AIM OF THE TASK >>
Write out the text passage from "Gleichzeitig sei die" to "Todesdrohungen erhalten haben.", both included.

=== TEXT PASSAGE ===

Gleichzeitig sei die rassistische Polizeigewalt in den USA nicht gleichzusetzen mit der Polizeigewalt in Deutschland. Im Deutschland­funk sagte Tahir Della, Sprecher der Initiative Schwarze Menschen in Deutschland (ISD), dass es hier seit 1990 180 Fälle rassistischer Polizeigewalt gegeben habe, die tödlich endeten. In den USA sind allein im vergangenen Jahr laut Statista 564 nicht weiße Menschen von Polizeikräften erschossen worden. „Außerdem hat der strukturelle Rassismus in den USA durch die Sklaverei eine sehr viel längere Geschichte als in Deutschland“, so Dada.

In London schwebt die 26‑jährige „Black Lives Matter“-Aktivistin Sasha Johnson nach Schüssen am Sonntag in Lebensgefahr. Die Tat soll mit ihrer politischen Arbeit nicht zusammenhängen, dennoch soll die dreifache Mutter Todesdrohungen erhalten haben.

=== DATASET SECTION ===

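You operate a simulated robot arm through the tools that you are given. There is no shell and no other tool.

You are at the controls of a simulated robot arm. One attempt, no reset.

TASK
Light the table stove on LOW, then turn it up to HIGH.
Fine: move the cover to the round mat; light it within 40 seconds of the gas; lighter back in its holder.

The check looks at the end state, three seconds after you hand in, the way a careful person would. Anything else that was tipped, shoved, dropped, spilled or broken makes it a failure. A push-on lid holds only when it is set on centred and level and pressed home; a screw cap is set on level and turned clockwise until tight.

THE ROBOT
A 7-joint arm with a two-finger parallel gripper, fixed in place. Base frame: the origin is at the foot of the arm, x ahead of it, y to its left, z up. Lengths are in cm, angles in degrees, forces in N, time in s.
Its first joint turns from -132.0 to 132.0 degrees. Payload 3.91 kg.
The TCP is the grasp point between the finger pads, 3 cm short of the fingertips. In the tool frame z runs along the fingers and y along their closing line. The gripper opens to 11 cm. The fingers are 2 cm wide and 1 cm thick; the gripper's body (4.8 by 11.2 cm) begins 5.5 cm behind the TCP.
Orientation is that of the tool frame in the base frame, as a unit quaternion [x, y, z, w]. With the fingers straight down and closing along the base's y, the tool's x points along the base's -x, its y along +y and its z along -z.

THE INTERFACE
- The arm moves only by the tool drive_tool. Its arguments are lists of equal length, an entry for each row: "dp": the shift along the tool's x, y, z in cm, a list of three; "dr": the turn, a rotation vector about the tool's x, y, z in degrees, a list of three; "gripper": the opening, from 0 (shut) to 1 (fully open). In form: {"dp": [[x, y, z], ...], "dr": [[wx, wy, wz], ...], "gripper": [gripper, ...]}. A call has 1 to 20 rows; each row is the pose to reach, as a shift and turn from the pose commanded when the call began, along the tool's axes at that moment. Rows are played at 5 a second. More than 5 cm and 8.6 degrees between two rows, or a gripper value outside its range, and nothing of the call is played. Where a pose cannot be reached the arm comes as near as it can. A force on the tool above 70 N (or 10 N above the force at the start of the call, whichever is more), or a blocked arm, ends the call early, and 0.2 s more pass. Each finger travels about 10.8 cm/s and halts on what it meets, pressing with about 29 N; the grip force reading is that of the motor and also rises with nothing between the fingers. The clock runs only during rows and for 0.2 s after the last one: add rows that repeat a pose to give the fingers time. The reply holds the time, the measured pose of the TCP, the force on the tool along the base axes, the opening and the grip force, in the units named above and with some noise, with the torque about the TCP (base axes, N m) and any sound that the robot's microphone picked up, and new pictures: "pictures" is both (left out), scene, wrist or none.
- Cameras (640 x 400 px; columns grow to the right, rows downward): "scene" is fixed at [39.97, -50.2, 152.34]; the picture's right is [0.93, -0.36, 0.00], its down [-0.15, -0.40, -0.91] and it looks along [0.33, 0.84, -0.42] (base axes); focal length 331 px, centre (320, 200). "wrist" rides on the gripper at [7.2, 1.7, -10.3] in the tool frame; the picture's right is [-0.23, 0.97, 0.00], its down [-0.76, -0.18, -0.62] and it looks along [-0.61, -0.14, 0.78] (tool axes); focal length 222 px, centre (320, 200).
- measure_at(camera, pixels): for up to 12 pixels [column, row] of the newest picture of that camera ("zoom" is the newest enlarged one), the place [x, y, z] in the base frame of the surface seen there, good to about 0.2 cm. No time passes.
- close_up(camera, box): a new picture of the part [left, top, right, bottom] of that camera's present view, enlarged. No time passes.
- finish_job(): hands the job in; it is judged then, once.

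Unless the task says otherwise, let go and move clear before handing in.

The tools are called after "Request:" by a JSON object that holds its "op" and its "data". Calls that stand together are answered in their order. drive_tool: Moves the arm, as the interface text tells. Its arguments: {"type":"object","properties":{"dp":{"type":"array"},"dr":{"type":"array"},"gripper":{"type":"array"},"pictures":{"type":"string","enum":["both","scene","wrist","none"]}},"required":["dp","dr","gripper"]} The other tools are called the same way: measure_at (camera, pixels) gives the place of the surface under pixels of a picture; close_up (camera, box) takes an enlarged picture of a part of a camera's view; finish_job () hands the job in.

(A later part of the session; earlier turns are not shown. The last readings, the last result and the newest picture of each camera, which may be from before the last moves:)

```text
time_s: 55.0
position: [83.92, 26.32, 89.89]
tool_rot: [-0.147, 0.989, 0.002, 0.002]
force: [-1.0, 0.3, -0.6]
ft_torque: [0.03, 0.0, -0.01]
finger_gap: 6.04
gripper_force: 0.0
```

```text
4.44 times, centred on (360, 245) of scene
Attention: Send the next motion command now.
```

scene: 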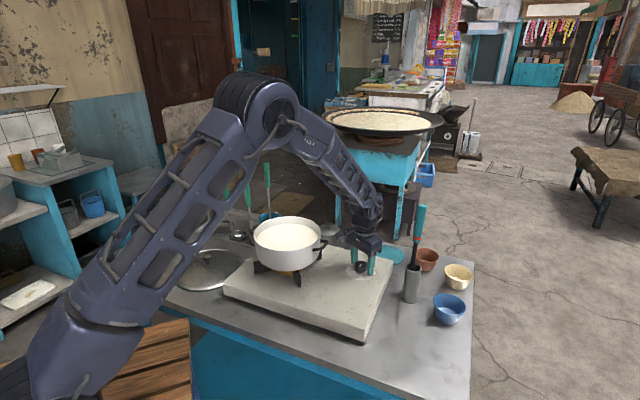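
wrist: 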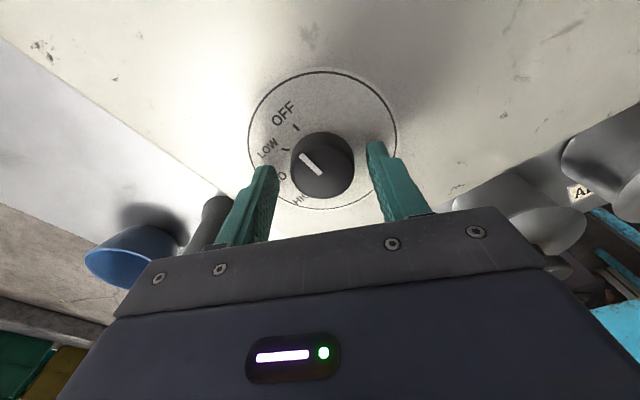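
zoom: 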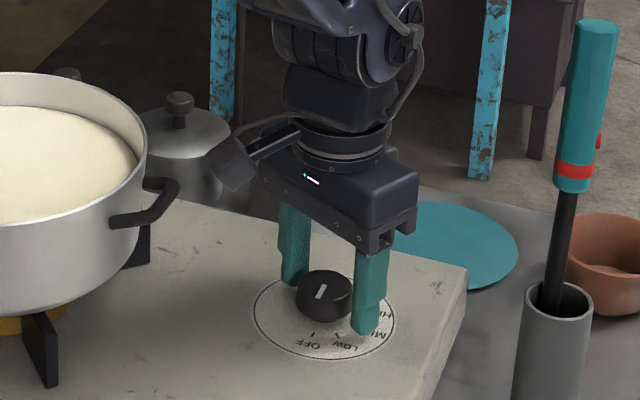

===

RIGHT ANSWER >>
Gleichzeitig sei die rassistische Polizeigewalt in den USA nicht gleichzusetzen mit der Polizeigewalt in Deutschland. Im Deutschland­funk sagte Tahir Della, Sprecher der Initiative Schwarze Menschen in Deutschland (ISD), dass es hier seit 1990 180 Fälle rassistischer Polizeigewalt gegeben habe, die tödlich endeten. In den USA sind allein im vergangenen Jahr laut Statista 564 nicht weiße Menschen von Polizeikräften erschossen worden. „Außerdem hat der strukturelle Rassismus in den USA durch die Sklaverei eine sehr viel längere Geschichte als in Deutschland“, so Dada.

In London schwebt die 26‑jährige „Black Lives Matter“-Aktivistin Sasha Johnson nach Schüssen am Sonntag in Lebensgefahr. Die Tat soll mit ihrer politischen Arbeit nicht zusammenhängen, dennoch soll die dreifache Mutter Todesdrohungen erhalten haben.